-- begin Passage --

Northern California trucking business strains under soaring diesel prices, tough driver recruiting

As president of a logistics and warehousing company with about 300 big rigs rolling in seven states, Andrea Biagi is worried about soaring costs to fuel them and how to keep and attract talent who drive them.

Even as her company is assessing the real-world benefits of zero-emissions fleet, it and the entire U.S. trucking industry is reeling from unprecedented inflation in diesel prices since fall 2020. Costs have well past the $5-a-gallon previous peak in summer 2008 amid the global economic crisis, according to the latest federal data.

The California average retail price of diesel for highway use jumped in the past 12 months by 68.6%, or by $2.80 a gallon, to $6.89, according to June 13 data from the U.S. Energy Information Administration.

That’s well above the national average price of $5.72 a gallon, which was 74%, or $2.43, higher than a year before. Dwarfing California’s price jump was that of New England, where the diesel average rocketed up 91%, or $2.90 a gallon, and concerns have been growing of a fuel shortage.

“It’s a huge financial impact, like it is for the average consumer,” Biagi said.

With the price surge, the company’s fuel bill for the first five months of this year is already $100,000 higher than that time frame last year, she said.

Trucking companies and others with fleets of diesel vehicles often don’t pay retail station prices, opting for commercial cardlock fueling centers or bulk deliveries.

Biagi Bros. has multiple fuel tanks that can hold as much as 1,000 gallons of diesel distributed among its 3.5 million square feet of warehouses and distribution centers in Napa Valley, Southern California, Washington, Arizona, Texas, Oklahoma, Illinois and Florida.

The company often pays 50 cents to $1 a gallon less for bulk fuel than retail diesel prices, which are topping $7 a gallon in various North Bay locales.

“We watch the prices, and then even if (a tank is) half full, we'll buy (fuel) if the price dips a bit,” Andrea Biagi said. “But we don’t have capacity for a month’s worth of fuel.”

Fuel surcharges are common in the logistics business. They are intended to create an average price of fuel to offset fluctuations that can happen from day to day, even outside of an inflationary economy.

The surcharge typically is based on such factors as the weekly federal regional pump survey price, fuel mileage (typically 6 miles per gallon with a loaded trailer) and a carrier’s base fuel price (cost of operation per mile). Carriers often represent it as a per-mile surcharge or a percentage of the total freight charge.

“I’m charging a 61% fuel surcharge, and that’s not high enough,” said Adam Doss, president of Santa Rosa-based Doss Logistics, noting that it isn’t applied to such add-on charges as a tarp over a load.

A year ago when the California retail diesel average was $4.08 a gallon, the company surcharge was 33.75%.

“I've outpaced all my customers’ fuel-surcharge sheets. We’ve had to keep running the numbers up,” Doss said. “It affects tires. It affects filters. It affects every polymer in the truck. And it affects my drivers, the ones that live so far away. We're having more sick days, because they just can't afford to get to work.”

Some drivers, who had been eager to travel as far as 40 miles for jobs based at one of Doss’ six truck terminals in Northern and Southern California and Phoenix, are now looking for opportunities closer to home. From 120 drivers at the beginning of the year, the company is now down to about 100.

-- end Passage --
-- begin Listed records --

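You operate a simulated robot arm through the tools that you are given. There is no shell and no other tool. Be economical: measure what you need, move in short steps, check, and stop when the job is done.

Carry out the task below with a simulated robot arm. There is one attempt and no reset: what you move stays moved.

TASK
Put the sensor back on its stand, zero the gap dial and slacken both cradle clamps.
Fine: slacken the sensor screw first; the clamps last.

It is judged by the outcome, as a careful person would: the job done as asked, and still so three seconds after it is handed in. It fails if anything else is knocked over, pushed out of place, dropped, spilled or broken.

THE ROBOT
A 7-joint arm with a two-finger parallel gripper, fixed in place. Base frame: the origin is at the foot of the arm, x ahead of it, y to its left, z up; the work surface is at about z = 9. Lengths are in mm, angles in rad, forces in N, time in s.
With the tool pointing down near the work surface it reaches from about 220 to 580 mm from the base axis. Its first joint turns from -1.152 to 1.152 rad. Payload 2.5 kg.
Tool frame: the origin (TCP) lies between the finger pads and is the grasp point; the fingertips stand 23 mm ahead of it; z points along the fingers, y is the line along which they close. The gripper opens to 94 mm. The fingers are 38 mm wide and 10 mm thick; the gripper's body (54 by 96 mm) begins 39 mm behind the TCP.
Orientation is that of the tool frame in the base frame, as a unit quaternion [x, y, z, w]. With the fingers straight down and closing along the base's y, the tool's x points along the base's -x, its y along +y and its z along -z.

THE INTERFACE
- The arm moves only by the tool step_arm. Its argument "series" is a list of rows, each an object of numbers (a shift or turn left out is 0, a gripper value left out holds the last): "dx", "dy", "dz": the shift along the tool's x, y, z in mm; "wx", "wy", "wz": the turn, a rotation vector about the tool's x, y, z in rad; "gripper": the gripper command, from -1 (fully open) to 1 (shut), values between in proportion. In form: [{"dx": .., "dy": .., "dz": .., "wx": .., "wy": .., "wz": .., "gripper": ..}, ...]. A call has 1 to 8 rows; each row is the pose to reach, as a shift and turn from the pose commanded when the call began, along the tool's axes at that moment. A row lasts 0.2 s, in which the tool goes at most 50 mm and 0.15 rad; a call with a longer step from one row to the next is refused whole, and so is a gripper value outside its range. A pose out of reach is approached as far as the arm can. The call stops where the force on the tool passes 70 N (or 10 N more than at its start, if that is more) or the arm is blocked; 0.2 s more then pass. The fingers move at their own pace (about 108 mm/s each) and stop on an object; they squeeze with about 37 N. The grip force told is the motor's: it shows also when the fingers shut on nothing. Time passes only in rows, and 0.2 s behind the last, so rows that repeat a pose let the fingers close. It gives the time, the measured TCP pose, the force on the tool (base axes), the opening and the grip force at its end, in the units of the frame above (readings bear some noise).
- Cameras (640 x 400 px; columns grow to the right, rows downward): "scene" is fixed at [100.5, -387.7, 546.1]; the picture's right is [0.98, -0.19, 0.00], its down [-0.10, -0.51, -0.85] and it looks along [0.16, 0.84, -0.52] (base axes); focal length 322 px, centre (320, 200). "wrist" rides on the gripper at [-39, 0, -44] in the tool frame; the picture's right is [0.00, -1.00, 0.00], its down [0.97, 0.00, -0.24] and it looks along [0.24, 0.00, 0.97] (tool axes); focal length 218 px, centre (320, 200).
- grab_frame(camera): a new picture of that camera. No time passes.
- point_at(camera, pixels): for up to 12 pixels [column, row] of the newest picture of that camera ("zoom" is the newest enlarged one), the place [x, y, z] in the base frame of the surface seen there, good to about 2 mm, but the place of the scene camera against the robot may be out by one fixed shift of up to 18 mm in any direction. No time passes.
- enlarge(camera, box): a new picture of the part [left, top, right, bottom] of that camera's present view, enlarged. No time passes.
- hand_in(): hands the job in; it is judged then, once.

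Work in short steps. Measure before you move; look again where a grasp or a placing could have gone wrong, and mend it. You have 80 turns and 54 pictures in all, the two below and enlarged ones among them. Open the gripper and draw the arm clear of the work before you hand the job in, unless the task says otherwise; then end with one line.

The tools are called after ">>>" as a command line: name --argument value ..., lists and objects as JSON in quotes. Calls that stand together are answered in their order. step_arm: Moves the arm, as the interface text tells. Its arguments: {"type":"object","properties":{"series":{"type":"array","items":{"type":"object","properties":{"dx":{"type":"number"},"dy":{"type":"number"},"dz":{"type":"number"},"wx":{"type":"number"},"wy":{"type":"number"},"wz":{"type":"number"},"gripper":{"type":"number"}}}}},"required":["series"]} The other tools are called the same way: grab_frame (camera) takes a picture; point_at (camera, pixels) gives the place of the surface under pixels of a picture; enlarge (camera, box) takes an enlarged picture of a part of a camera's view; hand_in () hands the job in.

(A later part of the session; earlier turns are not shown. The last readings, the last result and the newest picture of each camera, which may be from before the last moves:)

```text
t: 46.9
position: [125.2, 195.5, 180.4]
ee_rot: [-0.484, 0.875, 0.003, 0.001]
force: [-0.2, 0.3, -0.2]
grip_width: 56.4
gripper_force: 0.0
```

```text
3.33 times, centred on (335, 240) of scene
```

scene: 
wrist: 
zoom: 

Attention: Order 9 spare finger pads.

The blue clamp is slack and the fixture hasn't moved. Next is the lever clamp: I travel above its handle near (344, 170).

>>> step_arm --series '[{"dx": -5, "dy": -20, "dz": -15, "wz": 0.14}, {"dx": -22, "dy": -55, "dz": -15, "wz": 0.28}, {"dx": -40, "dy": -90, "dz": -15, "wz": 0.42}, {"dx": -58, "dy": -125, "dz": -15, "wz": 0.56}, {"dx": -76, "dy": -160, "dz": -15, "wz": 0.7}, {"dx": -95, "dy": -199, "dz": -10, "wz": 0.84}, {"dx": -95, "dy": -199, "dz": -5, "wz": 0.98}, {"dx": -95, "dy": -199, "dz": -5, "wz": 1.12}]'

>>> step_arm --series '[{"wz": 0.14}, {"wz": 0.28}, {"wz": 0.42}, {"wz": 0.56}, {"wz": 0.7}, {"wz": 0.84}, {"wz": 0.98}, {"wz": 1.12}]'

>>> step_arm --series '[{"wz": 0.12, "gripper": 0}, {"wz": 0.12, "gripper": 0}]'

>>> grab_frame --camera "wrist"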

-- end Listed records --
-- begin Listed records --

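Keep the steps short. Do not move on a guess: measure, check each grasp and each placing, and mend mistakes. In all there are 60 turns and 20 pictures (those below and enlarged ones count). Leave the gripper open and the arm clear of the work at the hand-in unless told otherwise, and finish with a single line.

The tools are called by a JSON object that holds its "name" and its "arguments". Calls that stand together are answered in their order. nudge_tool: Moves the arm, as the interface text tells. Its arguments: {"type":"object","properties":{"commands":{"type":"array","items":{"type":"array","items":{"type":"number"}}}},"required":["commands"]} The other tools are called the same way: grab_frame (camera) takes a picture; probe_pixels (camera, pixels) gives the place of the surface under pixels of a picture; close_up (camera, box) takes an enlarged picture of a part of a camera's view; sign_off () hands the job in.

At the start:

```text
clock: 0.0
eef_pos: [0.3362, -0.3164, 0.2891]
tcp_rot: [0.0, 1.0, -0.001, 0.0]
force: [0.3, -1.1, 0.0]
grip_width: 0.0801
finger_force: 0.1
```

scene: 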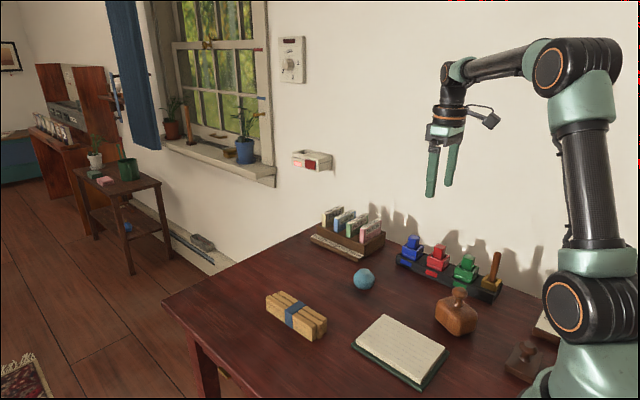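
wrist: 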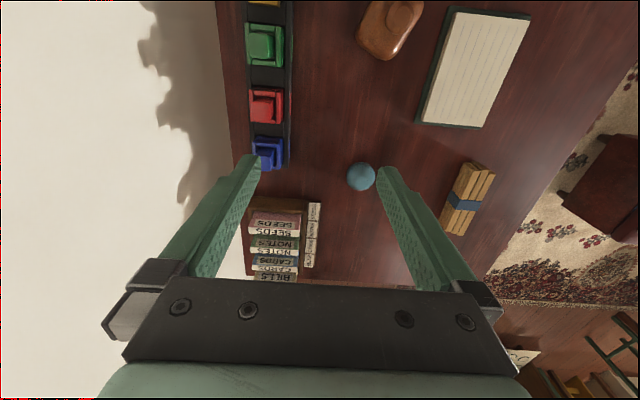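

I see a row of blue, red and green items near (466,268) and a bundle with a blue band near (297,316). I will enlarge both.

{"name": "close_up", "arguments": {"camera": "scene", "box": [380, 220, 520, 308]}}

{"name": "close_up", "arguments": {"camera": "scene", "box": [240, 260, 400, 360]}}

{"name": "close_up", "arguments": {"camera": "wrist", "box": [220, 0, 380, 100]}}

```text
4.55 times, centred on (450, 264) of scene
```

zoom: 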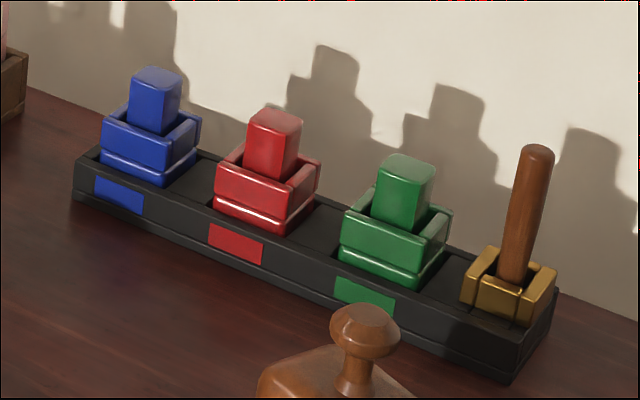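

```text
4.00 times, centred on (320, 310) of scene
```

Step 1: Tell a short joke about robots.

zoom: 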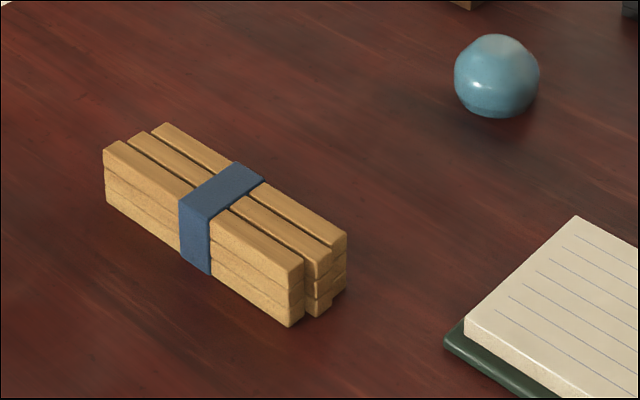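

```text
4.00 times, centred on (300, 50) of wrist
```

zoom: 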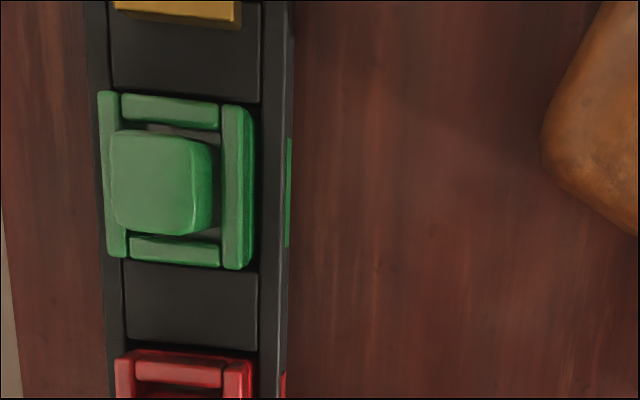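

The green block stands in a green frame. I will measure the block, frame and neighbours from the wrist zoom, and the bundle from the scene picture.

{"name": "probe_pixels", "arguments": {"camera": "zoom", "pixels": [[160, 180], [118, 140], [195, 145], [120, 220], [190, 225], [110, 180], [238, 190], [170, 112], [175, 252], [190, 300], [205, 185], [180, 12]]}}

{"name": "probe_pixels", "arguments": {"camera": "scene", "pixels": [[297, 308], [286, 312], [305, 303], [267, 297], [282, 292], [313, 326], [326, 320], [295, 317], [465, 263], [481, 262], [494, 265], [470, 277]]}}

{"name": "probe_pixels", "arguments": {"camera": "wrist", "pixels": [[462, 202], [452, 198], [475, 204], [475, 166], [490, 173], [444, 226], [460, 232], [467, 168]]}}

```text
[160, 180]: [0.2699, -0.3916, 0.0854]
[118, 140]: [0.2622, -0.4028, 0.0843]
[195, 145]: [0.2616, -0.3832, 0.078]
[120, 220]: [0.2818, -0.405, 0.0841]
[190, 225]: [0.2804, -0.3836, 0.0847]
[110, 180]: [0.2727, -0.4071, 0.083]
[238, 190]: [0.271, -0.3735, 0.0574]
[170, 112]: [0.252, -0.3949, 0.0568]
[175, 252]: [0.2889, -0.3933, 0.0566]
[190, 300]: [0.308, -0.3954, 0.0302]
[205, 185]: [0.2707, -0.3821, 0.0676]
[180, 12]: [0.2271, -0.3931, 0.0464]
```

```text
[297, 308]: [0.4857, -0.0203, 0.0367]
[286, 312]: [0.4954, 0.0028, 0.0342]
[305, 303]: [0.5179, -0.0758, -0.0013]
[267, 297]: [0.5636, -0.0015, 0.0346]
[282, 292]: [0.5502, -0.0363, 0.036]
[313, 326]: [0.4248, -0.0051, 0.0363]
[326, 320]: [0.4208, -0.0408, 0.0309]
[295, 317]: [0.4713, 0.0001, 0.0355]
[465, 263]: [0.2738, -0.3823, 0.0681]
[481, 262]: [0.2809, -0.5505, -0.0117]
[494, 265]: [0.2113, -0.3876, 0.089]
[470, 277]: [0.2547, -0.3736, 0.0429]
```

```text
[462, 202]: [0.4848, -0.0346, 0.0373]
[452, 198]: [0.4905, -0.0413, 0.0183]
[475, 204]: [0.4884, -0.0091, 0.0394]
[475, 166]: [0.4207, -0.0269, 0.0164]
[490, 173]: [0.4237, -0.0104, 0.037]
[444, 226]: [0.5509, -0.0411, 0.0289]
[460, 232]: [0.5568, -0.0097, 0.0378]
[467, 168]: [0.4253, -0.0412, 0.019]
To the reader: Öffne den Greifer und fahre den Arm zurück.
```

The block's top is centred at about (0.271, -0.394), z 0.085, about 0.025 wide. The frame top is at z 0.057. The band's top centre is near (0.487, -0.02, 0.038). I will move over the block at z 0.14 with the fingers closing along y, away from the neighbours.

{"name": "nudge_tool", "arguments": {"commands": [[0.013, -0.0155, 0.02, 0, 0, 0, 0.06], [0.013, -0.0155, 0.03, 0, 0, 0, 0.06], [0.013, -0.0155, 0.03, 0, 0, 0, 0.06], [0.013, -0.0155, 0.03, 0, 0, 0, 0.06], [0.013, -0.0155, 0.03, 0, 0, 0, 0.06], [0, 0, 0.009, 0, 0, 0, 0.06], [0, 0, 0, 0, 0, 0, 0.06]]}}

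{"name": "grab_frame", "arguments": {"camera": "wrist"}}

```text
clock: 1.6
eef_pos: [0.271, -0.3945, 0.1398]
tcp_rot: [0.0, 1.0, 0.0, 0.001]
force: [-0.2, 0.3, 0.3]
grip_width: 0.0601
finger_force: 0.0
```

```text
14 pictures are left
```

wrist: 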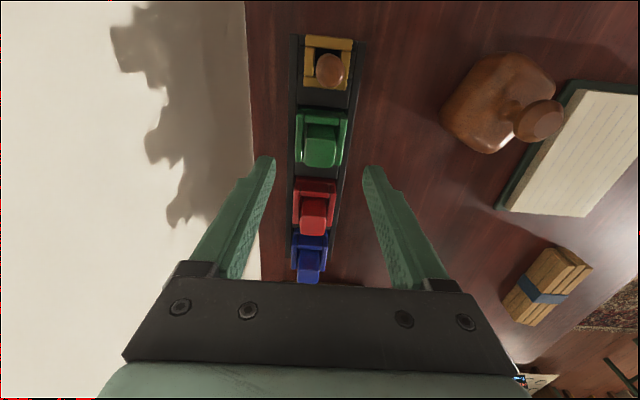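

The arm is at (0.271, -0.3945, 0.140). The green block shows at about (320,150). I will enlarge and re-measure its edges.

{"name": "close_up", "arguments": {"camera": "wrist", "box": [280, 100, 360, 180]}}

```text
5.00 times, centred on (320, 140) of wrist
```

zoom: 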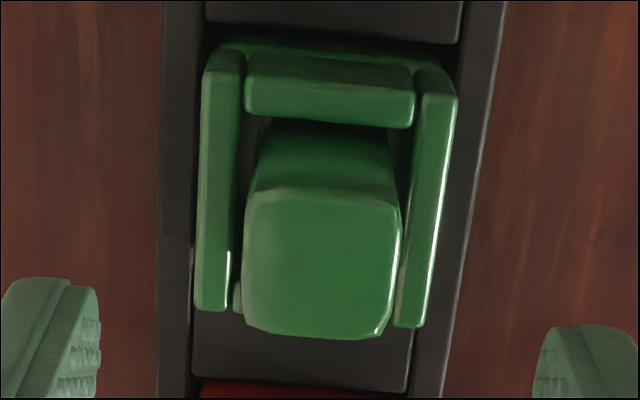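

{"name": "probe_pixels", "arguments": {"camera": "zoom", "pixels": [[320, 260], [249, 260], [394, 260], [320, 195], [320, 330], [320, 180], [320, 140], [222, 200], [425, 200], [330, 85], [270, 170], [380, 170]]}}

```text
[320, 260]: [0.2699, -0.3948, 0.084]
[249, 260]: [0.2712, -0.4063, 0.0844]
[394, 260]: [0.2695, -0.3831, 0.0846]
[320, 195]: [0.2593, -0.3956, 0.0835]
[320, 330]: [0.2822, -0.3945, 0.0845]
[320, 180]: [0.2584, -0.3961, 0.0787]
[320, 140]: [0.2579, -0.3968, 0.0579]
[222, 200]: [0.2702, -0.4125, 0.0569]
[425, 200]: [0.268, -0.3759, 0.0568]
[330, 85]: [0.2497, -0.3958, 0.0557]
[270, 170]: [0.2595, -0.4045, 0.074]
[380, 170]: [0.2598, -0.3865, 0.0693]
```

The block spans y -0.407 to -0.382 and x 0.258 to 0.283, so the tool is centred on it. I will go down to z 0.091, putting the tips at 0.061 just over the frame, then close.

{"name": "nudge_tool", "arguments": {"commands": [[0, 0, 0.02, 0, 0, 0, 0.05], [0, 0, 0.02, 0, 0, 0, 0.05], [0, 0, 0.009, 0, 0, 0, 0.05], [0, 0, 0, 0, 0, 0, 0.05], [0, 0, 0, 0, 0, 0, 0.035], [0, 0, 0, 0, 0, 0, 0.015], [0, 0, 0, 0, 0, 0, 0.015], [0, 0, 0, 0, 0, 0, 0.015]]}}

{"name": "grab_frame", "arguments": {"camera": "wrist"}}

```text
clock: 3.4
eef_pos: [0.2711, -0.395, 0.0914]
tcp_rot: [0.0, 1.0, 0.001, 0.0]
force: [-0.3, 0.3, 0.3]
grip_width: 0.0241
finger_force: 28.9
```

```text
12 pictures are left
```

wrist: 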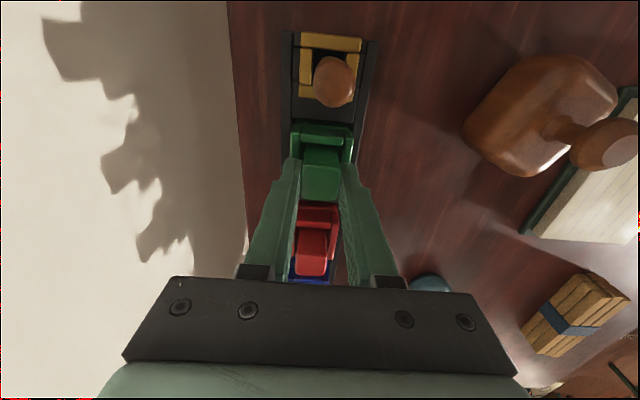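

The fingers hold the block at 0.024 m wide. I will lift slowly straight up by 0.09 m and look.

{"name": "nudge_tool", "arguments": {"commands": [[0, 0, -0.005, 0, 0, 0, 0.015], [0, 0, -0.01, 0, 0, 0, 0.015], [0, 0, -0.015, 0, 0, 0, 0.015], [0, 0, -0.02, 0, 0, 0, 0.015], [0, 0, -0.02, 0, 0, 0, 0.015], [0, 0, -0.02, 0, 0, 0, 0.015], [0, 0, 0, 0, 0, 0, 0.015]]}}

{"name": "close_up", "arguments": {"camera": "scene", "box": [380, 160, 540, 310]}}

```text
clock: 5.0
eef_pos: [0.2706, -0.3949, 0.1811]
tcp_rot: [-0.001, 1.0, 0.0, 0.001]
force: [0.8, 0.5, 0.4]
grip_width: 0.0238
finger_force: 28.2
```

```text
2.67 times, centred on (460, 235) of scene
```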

-- end Listed records --
-- begin Listed records --

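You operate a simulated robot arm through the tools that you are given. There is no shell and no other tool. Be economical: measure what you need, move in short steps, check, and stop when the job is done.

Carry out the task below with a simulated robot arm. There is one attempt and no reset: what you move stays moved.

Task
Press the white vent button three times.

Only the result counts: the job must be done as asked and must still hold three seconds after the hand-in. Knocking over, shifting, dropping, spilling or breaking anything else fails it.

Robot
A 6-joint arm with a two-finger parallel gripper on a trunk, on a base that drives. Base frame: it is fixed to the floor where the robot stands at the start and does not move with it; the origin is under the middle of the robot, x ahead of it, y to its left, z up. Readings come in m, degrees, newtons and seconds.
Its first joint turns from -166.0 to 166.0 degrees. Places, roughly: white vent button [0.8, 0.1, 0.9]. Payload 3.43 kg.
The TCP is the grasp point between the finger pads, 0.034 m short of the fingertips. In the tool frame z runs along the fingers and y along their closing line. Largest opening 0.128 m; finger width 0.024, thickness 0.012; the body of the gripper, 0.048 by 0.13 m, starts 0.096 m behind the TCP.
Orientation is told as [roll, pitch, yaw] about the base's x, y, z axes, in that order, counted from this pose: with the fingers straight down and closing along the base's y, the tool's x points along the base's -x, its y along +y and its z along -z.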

-- end Listed records --

- Written tasks -
**1.** I need one stretch of the passage verbatim, from "The California average" to "year, she said.".
**2.** Produce the text that comes next in the passage.

- The answers -
**1.**
The California average retail price of diesel for highway use jumped in the past 12 months by 68.6%, or by $2.80 a gallon, to $6.89, according to June 13 data from the U.S. Energy Information Administration.

That’s well above the national average price of $5.72 a gallon, which was 74%, or $2.43, higher than a year before. Dwarfing California’s price jump was that of New England, where the diesel average rocketed up 91%, or $2.90 a gallon, and concerns have been growing of a fuel shortage.

“It’s a huge financial impact, like it is for the average consumer,” Biagi said.

With the price surge, the company’s fuel bill for the first five months of this year is already $100,000 higher than that time frame last year, she said.

**2.**
The cost of fuel is throwing conventional logistics company budgeting out of whack. An industry rule of thumb has been for one-third of company cost per truck to be allocated each to fuel, driver and vehicle. But Doss is now having to plan for fuel costs to amount to about 40%.

And with more driver incentives, the higher fuel cost is pushing the budget for the fleet lower.

That’s on top of a shortage of large trucks for over a year, which is leaving carriers with fewer options for rentals if a fleet truck breaks down.

“A lot of people are holding onto equipment and parking their trucks to make their own rental fleets,” Doss said. His company has one truck per terminal set aside for that purpose now, to avoid leaving customers without shipments and drivers with fewer wages.

Driver shortage?

The trucking industry is somewhat divided on how many new truckers are needed.

American Trucking Associations, which represents the industry’s largest carriers, late last year estimated that the country needed 80,000 more drivers, noting that the profession has an aging, almost entirely male workforce.

However, the Owner-Operator Independent Drivers Association said big challenges to getting more drivers is the lifestyle of long-distance trucking and challenges such as hours that can be wasted in long queues at freight terminals.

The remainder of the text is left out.